We succeeded, it took a further week to sweep from both ends to isolate, patch, clean, and re-build all the MS ADs etc.
What a horrible weekend.....
Regards
Caute_cautim
Remember it well.
The look of shock in my director's eyes when I laughed very loudly at being called into the office to "Deal with it"!
Being a security pro, former "Black-hat" and enjoy malware research etc, it puts things like the EternalBlue exploit leak top of the Xmas tree for me.

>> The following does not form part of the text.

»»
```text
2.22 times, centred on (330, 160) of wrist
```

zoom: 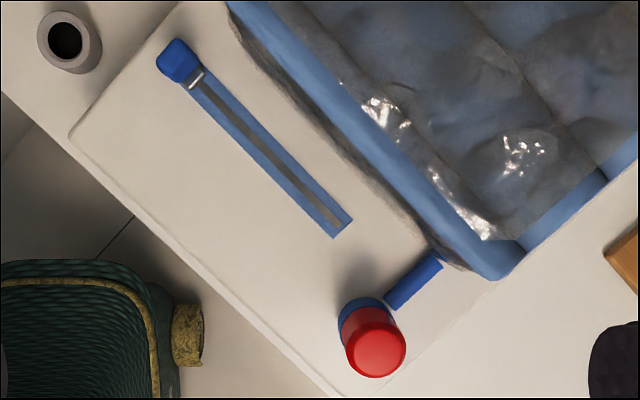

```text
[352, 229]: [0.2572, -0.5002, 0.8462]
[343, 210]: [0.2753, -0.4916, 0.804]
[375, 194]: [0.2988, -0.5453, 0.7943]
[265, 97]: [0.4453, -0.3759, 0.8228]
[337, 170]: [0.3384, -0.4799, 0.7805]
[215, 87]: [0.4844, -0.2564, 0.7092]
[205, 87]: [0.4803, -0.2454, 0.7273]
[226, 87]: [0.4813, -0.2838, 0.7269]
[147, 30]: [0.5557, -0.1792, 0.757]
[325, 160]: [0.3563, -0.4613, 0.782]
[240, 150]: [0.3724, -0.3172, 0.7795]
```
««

So seeing the chat exploding prompted to double check the asset list and be sure.
By the time I received the call, it had already been dealt with (on the handful of machines out of date etc), but the fact that Zepto, Emotet and Conficker had already previously hit us and been addressed by the team with little more than a rumble at the director level said volumes about where the company were.
Several people have since "left" and the posture has somewhat been, changed.....Funny what mainstream media can do to those who have little clue about what happens around them....
It brought a lot of focus to basic security hygiene, which has been lacking in many organisations. A ransomware attack should result in you being patched up to date very rapidly and it should stick in place, as the war story of handling the incident will be fresh in people's minds. But roll forward 5 years, a significant number of those that remember it will have moved on and basic security hygiene is more likely to have been cost cut or deprioritised. Things just tend toward entropy over time.